What you have to do: Retype the whole listing verbatim and keep the pictures out of it. Give them as a JSON list of strings, one for each line, with blank lines left out.
* start Data shown *
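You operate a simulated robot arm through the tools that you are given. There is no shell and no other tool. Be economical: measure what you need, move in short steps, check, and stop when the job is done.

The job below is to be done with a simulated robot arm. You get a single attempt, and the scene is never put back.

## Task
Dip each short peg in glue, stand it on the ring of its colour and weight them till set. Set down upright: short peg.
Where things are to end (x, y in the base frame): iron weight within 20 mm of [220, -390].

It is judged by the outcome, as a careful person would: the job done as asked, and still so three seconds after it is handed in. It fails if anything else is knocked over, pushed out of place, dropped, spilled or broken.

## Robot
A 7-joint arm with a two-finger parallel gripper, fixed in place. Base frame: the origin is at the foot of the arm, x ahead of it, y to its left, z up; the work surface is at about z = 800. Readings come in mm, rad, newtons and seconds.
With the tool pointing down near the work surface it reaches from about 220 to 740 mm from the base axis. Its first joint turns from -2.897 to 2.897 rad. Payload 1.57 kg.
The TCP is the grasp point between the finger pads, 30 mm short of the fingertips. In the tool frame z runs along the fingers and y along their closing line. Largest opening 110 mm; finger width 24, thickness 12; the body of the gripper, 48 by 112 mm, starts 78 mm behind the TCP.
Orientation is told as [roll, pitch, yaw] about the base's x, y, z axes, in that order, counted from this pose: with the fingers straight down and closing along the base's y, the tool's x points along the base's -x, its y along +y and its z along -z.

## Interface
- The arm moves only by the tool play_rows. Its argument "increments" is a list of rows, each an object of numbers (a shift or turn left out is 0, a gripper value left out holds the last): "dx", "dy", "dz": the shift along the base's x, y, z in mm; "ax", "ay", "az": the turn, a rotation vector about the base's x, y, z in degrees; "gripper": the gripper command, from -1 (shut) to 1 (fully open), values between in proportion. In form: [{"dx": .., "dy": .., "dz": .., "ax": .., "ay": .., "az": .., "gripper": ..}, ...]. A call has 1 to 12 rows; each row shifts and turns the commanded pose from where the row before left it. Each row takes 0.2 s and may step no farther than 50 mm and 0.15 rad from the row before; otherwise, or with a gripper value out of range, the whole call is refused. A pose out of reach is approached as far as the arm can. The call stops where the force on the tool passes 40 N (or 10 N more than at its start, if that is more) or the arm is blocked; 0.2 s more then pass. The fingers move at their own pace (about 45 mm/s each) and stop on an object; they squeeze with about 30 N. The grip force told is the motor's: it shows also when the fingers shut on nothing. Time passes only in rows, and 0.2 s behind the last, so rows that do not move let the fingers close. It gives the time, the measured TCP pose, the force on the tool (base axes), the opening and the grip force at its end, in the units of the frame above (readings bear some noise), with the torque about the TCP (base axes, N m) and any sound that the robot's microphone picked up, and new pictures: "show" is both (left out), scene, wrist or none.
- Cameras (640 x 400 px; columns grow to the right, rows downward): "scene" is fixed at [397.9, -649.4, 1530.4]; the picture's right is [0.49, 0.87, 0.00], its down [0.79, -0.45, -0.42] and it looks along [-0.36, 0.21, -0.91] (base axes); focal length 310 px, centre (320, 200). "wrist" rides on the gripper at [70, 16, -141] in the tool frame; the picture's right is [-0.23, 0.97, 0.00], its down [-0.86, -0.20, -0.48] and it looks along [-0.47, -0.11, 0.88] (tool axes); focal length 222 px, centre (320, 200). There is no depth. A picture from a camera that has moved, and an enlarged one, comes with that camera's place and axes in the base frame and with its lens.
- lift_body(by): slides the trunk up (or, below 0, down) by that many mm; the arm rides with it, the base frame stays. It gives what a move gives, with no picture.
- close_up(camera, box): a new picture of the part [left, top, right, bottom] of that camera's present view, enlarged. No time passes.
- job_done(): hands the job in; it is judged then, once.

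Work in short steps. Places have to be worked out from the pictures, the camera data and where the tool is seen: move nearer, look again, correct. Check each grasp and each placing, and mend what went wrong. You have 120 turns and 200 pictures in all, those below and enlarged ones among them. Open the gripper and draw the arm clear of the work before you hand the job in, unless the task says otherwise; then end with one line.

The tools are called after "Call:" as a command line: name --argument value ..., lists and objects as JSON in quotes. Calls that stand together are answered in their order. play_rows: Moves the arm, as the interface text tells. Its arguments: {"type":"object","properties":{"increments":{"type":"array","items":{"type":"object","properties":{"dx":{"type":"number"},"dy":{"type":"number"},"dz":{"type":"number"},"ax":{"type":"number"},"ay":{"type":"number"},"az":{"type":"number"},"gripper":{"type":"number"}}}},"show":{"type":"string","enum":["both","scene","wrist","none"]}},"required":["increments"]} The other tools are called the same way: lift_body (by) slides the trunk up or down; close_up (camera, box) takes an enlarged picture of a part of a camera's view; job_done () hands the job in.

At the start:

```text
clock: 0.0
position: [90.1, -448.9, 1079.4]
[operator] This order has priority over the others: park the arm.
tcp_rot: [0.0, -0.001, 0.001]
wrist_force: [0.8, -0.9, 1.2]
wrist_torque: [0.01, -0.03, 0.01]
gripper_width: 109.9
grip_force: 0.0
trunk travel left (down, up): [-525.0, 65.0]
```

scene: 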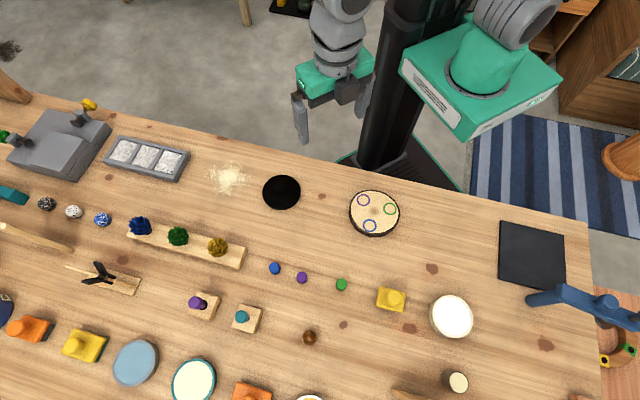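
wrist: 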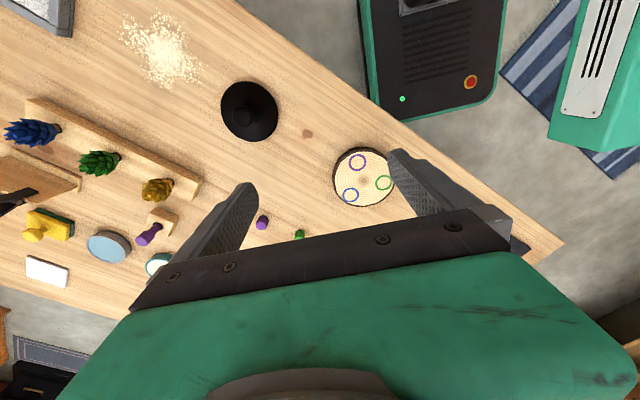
* end Data shown *
Response below:
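[
  "You operate a simulated robot arm through the tools that you are given. There is no shell and no other tool. Be economical: measure what you need, move in short steps, check, and stop when the job is done.",
  "The job below is to be done with a simulated robot arm. You get a single attempt, and the scene is never put back.",
  "## Task",
  "Dip each short peg in glue, stand it on the ring of its colour and weight them till set. Set down upright: short peg.",
  "Where things are to end (x, y in the base frame): iron weight within 20 mm of [220, -390].",
  "It is judged by the outcome, as a careful person would: the job done as asked, and still so three seconds after it is handed in. It fails if anything else is knocked over, pushed out of place, dropped, spilled or broken.",
  "## Robot",
  "A 7-joint arm with a two-finger parallel gripper, fixed in place. Base frame: the origin is at the foot of the arm, x ahead of it, y to its left, z up; the work surface is at about z = 800. Readings come in mm, rad, newtons and seconds.",
  "With the tool pointing down near the work surface it reaches from about 220 to 740 mm from the base axis. Its first joint turns from -2.897 to 2.897 rad. Payload 1.57 kg.",
  "The TCP is the grasp point between the finger pads, 30 mm short of the fingertips. In the tool frame z runs along the fingers and y along their closing line. Largest opening 110 mm; finger width 24, thickness 12; the body of the gripper, 48 by 112 mm, starts 78 mm behind the TCP.",
  "Orientation is told as [roll, pitch, yaw] about the base's x, y, z axes, in that order, counted from this pose: with the fingers straight down and closing along the base's y, the tool's x points along the base's -x, its y along +y and its z along -z.",
  "## Interface",
  "- The arm moves only by the tool play_rows. Its argument \"increments\" is a list of rows, each an object of numbers (a shift or turn left out is 0, a gripper value left out holds the last): \"dx\", \"dy\", \"dz\": the shift along the base's x, y, z in mm; \"ax\", \"ay\", \"az\": the turn, a rotation vector about the base's x, y, z in degrees; \"gripper\": the gripper command, from -1 (shut) to 1 (fully open), values between in proportion. In form: [{\"dx\": .., \"dy\": .., \"dz\": .., \"ax\": .., \"ay\": .., \"az\": .., \"gripper\": ..}, ...]. A call has 1 to 12 rows; each row shifts and turns the commanded pose from where the row before left it. Each row takes 0.2 s and may step no farther than 50 mm and 0.15 rad from the row before; otherwise, or with a gripper value out of range, the whole call is refused. A pose out of reach is approached as far as the arm can. The call stops where the force on the tool passes 40 N (or 10 N more than at its start, if that is more) or the arm is blocked; 0.2 s more then pass. The fingers move at their own pace (about 45 mm/s each) and stop on an object; they squeeze with about 30 N. The grip force told is the motor's: it shows also when the fingers shut on nothing. Time passes only in rows, and 0.2 s behind the last, so rows that do not move let the fingers close. It gives the time, the measured TCP pose, the force on the tool (base axes), the opening and the grip force at its end, in the units of the frame above (readings bear some noise), with the torque about the TCP (base axes, N m) and any sound that the robot's microphone picked up, and new pictures: \"show\" is both (left out), scene, wrist or none.",
  "- Cameras (640 x 400 px; columns grow to the right, rows downward): \"scene\" is fixed at [397.9, -649.4, 1530.4]; the picture's right is [0.49, 0.87, 0.00], its down [0.79, -0.45, -0.42] and it looks along [-0.36, 0.21, -0.91] (base axes); focal length 310 px, centre (320, 200). \"wrist\" rides on the gripper at [70, 16, -141] in the tool frame; the picture's right is [-0.23, 0.97, 0.00], its down [-0.86, -0.20, -0.48] and it looks along [-0.47, -0.11, 0.88] (tool axes); focal length 222 px, centre (320, 200). There is no depth. A picture from a camera that has moved, and an enlarged one, comes with that camera's place and axes in the base frame and with its lens.",
  "- lift_body(by): slides the trunk up (or, below 0, down) by that many mm; the arm rides with it, the base frame stays. It gives what a move gives, with no picture.",
  "- close_up(camera, box): a new picture of the part [left, top, right, bottom] of that camera's present view, enlarged. No time passes.",
  "- job_done(): hands the job in; it is judged then, once.",
  "Work in short steps. Places have to be worked out from the pictures, the camera data and where the tool is seen: move nearer, look again, correct. Check each grasp and each placing, and mend what went wrong. You have 120 turns and 200 pictures in all, those below and enlarged ones among them. Open the gripper and draw the arm clear of the work before you hand the job in, unless the task says otherwise; then end with one line.",
  "The tools are called after \"Call:\" as a command line: name --argument value ..., lists and objects as JSON in quotes. Calls that stand together are answered in their order. play_rows: Moves the arm, as the interface text tells. Its arguments: {\"type\":\"object\",\"properties\":{\"increments\":{\"type\":\"array\",\"items\":{\"type\":\"object\",\"properties\":{\"dx\":{\"type\":\"number\"},\"dy\":{\"type\":\"number\"},\"dz\":{\"type\":\"number\"},\"ax\":{\"type\":\"number\"},\"ay\":{\"type\":\"number\"},\"az\":{\"type\":\"number\"},\"gripper\":{\"type\":\"number\"}}}},\"show\":{\"type\":\"string\",\"enum\":[\"both\",\"scene\",\"wrist\",\"none\"]}},\"required\":[\"increments\"]} The other tools are called the same way: lift_body (by) slides the trunk up or down; close_up (camera, box) takes an enlarged picture of a part of a camera's view; job_done () hands the job in.",
  "At the start:",
  "```text",
  "clock: 0.0",
  "position: [90.1, -448.9, 1079.4]",
  "[operator] This order has priority over the others: park the arm.",
  "tcp_rot: [0.0, -0.001, 0.001]",
  "wrist_force: [0.8, -0.9, 1.2]",
  "wrist_torque: [0.01, -0.03, 0.01]",
  "gripper_width: 109.9",
  "grip_force: 0.0",
  "trunk travel left (down, up): [-525.0, 65.0]",
  "```",
  "scene: ",
  "wrist: "
]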